Whereas we presented results for September, when this wave pattern is clearest, the wave pattern was also apparent in June, July and August. We suggest that September has a favorable condition for the propagation of Rossby waves in this region because the latitude belts of westerly wind shifts southward as the progress of the summer season, which is favorable for the wave propagation. Regression maps with the Sahelian OLR index in other months are in Fig. S6a–S6d for reference.

5 Summaries

In summary, this study has demonstrated the possible existence of a semi-circumglobal teleconnection from the Sahel to East Eurasia. The teleconnection relies on a causal link between two atmospheric waves, one a wave from the subtropics to mid-latitudes, the other a Rossby wave propagation along the polar jet. The details of that link are beyond the scope of this study, but should be examined in the future. It should be noted that the Sahel convection plays a role in amplifying an existing semi-circumglobal teleconnection.

We speculate that some extreme weather events in mid latitudes, such as the extreme hot summer in East Asia in 2018, might be influenced by abnormal convection in the Sahel. The wave train pattern clearly appeared in the Northern Hemisphere in that year (see Supplementary Information and Fig. S7), and convective activity over the Sahel was more active than the climatological mean (Fig. S8).
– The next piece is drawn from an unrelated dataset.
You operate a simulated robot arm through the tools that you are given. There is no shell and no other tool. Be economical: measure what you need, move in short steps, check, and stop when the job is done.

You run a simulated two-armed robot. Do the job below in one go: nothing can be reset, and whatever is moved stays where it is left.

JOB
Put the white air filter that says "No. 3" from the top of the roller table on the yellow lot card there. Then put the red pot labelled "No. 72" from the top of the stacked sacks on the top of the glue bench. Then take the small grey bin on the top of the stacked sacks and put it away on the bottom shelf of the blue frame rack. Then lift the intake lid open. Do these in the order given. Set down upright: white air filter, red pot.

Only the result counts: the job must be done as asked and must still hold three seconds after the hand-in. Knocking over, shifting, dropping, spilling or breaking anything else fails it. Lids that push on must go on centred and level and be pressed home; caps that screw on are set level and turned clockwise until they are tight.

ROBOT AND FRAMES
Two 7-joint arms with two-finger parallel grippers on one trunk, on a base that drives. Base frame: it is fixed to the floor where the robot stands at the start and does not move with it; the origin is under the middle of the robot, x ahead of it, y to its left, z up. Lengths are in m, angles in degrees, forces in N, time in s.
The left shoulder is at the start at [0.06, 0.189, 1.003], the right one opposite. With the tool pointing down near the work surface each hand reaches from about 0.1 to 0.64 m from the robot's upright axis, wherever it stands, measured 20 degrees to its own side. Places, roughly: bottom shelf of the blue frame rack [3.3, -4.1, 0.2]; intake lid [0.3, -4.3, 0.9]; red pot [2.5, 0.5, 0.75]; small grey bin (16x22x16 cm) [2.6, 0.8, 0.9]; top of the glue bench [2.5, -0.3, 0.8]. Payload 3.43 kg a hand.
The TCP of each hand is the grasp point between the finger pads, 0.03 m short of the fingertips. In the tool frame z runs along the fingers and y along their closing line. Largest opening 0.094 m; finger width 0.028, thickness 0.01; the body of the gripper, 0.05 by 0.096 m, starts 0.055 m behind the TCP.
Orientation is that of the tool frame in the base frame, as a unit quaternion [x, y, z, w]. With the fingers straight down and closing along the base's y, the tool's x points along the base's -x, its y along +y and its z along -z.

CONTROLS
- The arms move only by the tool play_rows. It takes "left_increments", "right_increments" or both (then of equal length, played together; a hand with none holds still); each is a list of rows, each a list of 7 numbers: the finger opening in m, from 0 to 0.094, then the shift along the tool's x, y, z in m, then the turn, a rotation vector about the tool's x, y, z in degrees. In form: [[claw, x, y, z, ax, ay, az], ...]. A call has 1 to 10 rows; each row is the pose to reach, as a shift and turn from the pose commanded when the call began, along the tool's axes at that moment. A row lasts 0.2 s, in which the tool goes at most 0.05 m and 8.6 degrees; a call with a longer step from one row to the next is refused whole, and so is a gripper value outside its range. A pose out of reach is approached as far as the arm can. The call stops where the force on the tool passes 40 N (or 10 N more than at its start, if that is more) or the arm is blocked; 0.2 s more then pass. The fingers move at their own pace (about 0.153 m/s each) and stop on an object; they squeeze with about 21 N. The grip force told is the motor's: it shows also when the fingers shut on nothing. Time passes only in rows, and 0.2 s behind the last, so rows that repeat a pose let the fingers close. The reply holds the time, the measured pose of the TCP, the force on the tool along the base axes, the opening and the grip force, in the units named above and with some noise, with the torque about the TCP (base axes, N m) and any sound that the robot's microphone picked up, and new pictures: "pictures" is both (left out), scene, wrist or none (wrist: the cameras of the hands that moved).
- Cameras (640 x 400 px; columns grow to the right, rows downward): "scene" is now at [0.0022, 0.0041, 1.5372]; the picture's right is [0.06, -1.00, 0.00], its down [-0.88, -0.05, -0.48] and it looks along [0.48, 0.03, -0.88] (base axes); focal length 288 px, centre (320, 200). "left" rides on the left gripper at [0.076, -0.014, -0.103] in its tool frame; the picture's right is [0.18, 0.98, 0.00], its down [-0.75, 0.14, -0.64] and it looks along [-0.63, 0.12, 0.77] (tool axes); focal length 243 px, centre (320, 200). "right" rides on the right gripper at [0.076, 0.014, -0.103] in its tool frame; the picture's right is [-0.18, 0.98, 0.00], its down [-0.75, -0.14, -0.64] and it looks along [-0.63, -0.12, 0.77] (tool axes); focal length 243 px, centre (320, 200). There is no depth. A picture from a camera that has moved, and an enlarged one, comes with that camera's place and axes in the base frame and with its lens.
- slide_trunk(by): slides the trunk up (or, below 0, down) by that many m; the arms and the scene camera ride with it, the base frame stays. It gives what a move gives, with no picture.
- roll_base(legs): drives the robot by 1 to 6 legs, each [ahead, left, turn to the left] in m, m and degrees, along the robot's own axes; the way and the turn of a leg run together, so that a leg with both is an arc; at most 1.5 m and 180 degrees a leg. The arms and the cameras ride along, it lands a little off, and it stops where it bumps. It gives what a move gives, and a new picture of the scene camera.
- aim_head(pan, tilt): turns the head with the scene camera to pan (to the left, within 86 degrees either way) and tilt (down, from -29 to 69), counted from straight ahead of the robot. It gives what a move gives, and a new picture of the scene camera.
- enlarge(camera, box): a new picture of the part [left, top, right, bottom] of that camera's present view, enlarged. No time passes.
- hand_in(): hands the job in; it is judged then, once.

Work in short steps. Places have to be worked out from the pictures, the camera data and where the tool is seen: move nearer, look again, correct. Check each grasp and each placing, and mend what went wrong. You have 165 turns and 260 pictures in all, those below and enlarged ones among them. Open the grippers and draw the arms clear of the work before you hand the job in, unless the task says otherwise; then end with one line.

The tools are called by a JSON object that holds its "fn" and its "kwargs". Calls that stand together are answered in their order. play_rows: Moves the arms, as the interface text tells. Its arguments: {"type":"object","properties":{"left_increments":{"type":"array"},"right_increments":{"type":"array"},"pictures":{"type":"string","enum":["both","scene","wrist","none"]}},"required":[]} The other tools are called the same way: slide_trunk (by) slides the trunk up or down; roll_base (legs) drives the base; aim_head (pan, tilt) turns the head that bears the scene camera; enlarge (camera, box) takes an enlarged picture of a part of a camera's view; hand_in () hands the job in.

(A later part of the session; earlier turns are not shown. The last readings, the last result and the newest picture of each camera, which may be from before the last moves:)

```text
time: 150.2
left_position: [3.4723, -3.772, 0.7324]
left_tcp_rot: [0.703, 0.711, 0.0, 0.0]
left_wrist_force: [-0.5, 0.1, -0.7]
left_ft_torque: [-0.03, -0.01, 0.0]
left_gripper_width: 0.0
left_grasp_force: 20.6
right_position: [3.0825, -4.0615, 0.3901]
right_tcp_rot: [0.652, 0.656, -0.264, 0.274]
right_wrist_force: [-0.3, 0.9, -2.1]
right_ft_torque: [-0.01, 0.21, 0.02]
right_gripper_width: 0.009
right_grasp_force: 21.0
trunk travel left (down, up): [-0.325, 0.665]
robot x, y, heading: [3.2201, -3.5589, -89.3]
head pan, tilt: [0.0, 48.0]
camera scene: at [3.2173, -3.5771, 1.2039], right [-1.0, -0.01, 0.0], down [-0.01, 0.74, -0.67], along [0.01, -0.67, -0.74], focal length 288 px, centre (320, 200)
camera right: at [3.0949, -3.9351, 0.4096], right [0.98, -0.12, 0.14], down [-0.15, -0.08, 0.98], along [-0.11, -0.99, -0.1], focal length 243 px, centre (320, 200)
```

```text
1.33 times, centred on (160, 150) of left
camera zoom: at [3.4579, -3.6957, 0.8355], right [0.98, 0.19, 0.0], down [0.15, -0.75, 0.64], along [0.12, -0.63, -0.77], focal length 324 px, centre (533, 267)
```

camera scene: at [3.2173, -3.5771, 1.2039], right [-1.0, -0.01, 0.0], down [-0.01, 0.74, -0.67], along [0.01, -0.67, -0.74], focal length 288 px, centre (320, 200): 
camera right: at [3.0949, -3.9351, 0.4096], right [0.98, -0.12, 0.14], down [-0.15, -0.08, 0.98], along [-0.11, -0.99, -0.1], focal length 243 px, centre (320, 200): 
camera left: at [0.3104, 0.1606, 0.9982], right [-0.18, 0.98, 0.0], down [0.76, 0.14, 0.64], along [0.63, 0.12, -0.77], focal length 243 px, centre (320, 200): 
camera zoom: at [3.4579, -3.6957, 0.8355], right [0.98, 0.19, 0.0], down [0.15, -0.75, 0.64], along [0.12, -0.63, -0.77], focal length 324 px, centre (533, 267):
It could be valuable to extend the analysis presented in this paper to other months and other abnormal years.

Referring again to Fig. 1, areas of strong cloud convection lie over other continental regions, such as South America and the Indochina Peninsula. It seems possible that deep convection over other subtropical continental regions may also exert remote influences upon extreme weather in extratropical localities. Further studies of the influence of convection in continental regions may provide us with an expanded comprehension of teleconnections.